Another hurdle of domestic industry is that the Nepal Electricity Authority (NEA) provides electricity to industries at a high rate. “If NEA provides electricity to cement producers at the same rate as it is being sold to India, the product will be more competitive in the market.”

According to Thapa, the average production cost for the industry is around Rs 700 per sack. “If the cost of production is slashed by Rs 60 per sack, there are no other reasons why other Nepal’s cement cannot find its markets in India. For that, there should be a subsidy in electricity and other royalties and taxes,” he said.

According to Murarka, the Nepali cement industry faces cost challenges, particularly with the high expenses of coal importation from distant sources like Australia and South Africa, as Nepal cannot directly re-import materials via Indian importers from third countries. “Upgrading roads connecting mining areas will help to lower transportation costs for cement industries,” he mentioned, adding, “These measures, if implemented, would alleviate production expenses and enhance the industry’s competitive edge.”

Lessons from Bhutan
Bhutan exported USD 15.6 million worth of cement in 2021, all of which left for India. That’s equivalent to more than Rs 2 billion, which is a large quantity for a small nation like Bhutan. In that same year, cement was the fourth most exported product in Bhutan, accompanied by other natural products such as steel/iron, mineral oil, etc.

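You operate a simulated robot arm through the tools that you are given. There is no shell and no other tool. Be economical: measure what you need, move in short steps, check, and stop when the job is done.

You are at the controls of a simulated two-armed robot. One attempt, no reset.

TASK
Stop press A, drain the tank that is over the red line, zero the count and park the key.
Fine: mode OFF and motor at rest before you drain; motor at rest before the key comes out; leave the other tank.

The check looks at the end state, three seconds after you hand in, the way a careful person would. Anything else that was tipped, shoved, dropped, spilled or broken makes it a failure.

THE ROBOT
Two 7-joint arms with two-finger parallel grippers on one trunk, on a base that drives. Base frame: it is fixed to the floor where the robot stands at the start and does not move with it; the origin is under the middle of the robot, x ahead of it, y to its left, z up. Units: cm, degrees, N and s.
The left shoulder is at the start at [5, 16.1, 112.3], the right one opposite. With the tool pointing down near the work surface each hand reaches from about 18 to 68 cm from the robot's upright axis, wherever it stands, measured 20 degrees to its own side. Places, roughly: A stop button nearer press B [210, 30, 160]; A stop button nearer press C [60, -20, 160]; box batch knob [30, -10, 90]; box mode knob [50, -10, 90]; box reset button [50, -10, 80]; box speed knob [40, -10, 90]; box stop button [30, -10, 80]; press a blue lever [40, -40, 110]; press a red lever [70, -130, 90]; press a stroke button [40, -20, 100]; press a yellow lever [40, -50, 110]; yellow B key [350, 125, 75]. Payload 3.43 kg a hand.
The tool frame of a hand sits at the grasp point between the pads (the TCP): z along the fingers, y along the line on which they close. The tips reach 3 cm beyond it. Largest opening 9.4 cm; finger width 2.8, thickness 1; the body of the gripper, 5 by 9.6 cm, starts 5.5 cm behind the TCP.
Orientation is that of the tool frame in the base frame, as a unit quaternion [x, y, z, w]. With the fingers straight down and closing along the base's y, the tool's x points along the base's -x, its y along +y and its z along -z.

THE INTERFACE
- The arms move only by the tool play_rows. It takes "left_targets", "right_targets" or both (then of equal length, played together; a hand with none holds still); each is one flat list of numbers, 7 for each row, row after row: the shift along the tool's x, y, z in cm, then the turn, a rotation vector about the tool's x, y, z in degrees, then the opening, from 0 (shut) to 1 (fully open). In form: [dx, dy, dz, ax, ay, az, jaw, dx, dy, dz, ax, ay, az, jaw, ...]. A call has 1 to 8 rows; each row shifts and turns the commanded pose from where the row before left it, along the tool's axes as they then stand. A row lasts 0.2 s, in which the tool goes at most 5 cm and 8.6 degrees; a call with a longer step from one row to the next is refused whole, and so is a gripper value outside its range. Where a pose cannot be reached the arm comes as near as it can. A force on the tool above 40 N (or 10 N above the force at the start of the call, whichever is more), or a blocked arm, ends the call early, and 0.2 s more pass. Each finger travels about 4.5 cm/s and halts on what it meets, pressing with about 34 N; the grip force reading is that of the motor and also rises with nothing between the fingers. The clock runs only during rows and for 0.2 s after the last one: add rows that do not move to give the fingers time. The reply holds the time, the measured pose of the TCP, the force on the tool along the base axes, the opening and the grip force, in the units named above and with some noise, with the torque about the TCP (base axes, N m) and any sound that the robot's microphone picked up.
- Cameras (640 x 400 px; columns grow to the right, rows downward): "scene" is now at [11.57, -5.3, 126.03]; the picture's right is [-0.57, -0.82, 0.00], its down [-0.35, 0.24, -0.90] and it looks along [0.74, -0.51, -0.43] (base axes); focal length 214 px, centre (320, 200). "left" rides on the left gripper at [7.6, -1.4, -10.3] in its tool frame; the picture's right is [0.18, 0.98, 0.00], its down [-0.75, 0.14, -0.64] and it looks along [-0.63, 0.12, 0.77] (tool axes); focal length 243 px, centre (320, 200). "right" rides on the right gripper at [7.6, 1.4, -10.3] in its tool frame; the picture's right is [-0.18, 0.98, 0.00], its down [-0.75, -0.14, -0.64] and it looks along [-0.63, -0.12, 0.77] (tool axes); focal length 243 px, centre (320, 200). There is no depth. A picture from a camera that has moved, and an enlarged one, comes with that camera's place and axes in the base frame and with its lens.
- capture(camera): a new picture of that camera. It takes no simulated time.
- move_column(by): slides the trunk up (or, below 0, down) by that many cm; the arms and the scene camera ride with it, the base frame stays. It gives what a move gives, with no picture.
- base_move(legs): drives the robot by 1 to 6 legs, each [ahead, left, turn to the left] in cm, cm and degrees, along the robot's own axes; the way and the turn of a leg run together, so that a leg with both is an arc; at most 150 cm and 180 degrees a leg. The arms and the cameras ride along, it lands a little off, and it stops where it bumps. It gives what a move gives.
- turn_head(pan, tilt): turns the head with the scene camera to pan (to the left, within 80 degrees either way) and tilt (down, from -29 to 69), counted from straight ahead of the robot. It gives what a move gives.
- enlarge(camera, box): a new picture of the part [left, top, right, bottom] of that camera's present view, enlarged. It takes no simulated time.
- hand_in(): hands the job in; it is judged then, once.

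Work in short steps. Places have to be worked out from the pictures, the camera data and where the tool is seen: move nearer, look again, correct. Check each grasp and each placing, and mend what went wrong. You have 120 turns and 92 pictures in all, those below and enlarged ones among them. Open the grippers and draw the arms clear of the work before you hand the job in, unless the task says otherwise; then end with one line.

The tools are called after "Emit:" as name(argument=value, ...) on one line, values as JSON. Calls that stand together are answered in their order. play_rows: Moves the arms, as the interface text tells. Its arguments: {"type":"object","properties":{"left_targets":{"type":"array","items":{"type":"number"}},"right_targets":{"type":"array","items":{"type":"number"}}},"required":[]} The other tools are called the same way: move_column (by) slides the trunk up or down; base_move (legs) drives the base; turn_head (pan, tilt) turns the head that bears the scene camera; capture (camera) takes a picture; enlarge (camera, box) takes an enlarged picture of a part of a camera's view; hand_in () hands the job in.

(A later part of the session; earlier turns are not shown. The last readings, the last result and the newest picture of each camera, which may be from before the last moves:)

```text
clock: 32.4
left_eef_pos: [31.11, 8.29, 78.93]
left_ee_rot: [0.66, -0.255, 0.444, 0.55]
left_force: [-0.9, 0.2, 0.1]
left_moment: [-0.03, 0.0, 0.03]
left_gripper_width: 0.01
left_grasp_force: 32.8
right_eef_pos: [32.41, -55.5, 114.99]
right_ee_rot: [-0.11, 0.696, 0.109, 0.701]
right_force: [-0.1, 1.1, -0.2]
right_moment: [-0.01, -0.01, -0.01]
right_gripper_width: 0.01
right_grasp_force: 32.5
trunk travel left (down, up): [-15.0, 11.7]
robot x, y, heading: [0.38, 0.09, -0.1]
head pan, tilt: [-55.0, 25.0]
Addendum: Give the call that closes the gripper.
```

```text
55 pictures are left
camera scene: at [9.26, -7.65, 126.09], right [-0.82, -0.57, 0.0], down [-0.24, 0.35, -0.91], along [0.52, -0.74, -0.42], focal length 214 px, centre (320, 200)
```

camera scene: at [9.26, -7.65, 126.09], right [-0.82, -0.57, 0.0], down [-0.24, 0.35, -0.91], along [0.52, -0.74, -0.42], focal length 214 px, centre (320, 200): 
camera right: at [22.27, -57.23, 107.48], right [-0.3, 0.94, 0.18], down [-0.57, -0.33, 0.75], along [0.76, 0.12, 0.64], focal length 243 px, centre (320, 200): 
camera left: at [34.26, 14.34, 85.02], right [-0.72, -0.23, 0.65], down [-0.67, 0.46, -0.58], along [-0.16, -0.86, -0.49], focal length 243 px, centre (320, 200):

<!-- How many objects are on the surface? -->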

Bhutan’s Dungsam Cement Corporation Limited, a state-owned enterprise, entered the Indian market in 2014 and has seen plausible success ever since, particularly in the North-East states, North Bengal, and East Bihar. The company produces over 4,000 tons of cement daily and targets to supply 70-80 percent of its cement to the Indian market. Bhurtel explained how Nepal can get out of the trade deficit loop with the help of its natural resources. “There may be few examples as good as Bhutan in the utilization of natural resources,’ said Bhurtel. “They are producing high-value materials one of which is cement.”